At the same time, discussions within the project have produced a set of theorems, observations and terms that guide all projects. This conceptual framework serves an enabling function: individual researchers can develop a deeper understanding of their respective monoculture if they recognize that the challenges in their case study reflect a general pattern. At the same time, case studies help to identify problems with this framework that call for conceptual revisions. The project website provides a preliminary summary of some key theorems.
The expected result of the project is a set of conceptual tools that allow a better understanding of the resilience of monoculture: a comprehensive assessment of driving forces, enabling contexts and modes of crisis management. This toolset seeks to apply to any monoculture in agriculture and forestry that grew anywhere on this planet during the age of global modernity. It will be useful for two different groups: those who are interested in the making of the world food system in the age of global modernity and those who have a stake in the future of monoculture – be it as producers, experts, consumers, or critics of one of the numerous problems. After all, this is not a project that seeks to demonize monoculture. This is a project that seeks to give stakeholders a better idea of what they are doing.

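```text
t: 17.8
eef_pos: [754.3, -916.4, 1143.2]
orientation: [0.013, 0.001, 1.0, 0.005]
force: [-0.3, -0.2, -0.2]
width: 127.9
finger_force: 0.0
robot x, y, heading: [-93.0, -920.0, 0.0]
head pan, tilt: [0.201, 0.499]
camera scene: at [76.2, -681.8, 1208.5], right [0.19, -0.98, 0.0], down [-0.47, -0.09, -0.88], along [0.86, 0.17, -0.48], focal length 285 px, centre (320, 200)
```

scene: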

Results will include books and articles, the customary output of a history project – culminating in a synthetic book that will change our understanding of agricultural history. But in a project that seeks to speak beyond the boundaries of our profession, it seems legitimate to phrase our results in a way that other experts can understand. This is why the PI has coined a law of monoculture, knowing that historians are usually not in the business of developing laws. This is the law that should henceforth guide our engagement with monocultures worldwide:

“A resource arrangement that cannot work in theory can stumble on in practice.”

Nobody knows whether this stumble can continue, and at what price. But maybe this law can foster a more realistic idea of the global spread of monoculture: it is neither a victory run or a juggernaut but a highly unstable and somewhat unlikely outcome of history. And perhaps Frank’s Law of Monoculture, or FLOM for shorts, can bring people to rethink their infatuation with economic laws.